#### Exercise aim
Tell how many lines in the data below hold the string "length"; give nothing but the number.

#### Recorded data
## START
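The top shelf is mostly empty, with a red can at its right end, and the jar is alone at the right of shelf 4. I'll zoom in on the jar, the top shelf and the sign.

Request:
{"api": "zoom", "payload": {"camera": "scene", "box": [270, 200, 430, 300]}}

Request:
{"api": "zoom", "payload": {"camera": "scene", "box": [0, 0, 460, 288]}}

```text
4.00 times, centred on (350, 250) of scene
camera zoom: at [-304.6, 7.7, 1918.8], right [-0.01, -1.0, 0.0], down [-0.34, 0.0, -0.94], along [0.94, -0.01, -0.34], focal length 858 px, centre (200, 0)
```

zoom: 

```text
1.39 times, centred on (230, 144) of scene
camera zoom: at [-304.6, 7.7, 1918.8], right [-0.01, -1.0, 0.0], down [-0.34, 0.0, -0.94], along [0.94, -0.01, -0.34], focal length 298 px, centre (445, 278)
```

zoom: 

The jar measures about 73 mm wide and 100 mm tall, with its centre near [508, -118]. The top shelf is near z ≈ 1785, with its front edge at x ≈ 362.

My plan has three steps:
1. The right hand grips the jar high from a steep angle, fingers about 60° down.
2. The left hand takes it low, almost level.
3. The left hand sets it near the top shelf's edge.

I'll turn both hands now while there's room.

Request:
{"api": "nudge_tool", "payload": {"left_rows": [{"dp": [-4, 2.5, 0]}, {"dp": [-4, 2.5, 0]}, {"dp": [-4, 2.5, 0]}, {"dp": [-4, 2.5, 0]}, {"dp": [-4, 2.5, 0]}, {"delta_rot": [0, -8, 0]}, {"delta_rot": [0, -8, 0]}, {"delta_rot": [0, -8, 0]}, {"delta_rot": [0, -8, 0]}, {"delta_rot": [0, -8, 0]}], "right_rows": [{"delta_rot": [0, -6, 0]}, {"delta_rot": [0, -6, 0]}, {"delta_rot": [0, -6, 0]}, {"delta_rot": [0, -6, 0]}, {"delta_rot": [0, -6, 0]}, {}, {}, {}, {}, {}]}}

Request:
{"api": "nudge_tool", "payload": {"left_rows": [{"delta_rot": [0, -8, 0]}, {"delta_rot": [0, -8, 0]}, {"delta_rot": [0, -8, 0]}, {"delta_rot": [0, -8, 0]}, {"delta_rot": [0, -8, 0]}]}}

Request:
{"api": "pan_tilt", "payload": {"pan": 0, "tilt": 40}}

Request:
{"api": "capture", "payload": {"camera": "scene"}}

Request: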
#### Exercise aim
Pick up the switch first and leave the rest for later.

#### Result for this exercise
## END
#### Result for this exercise
2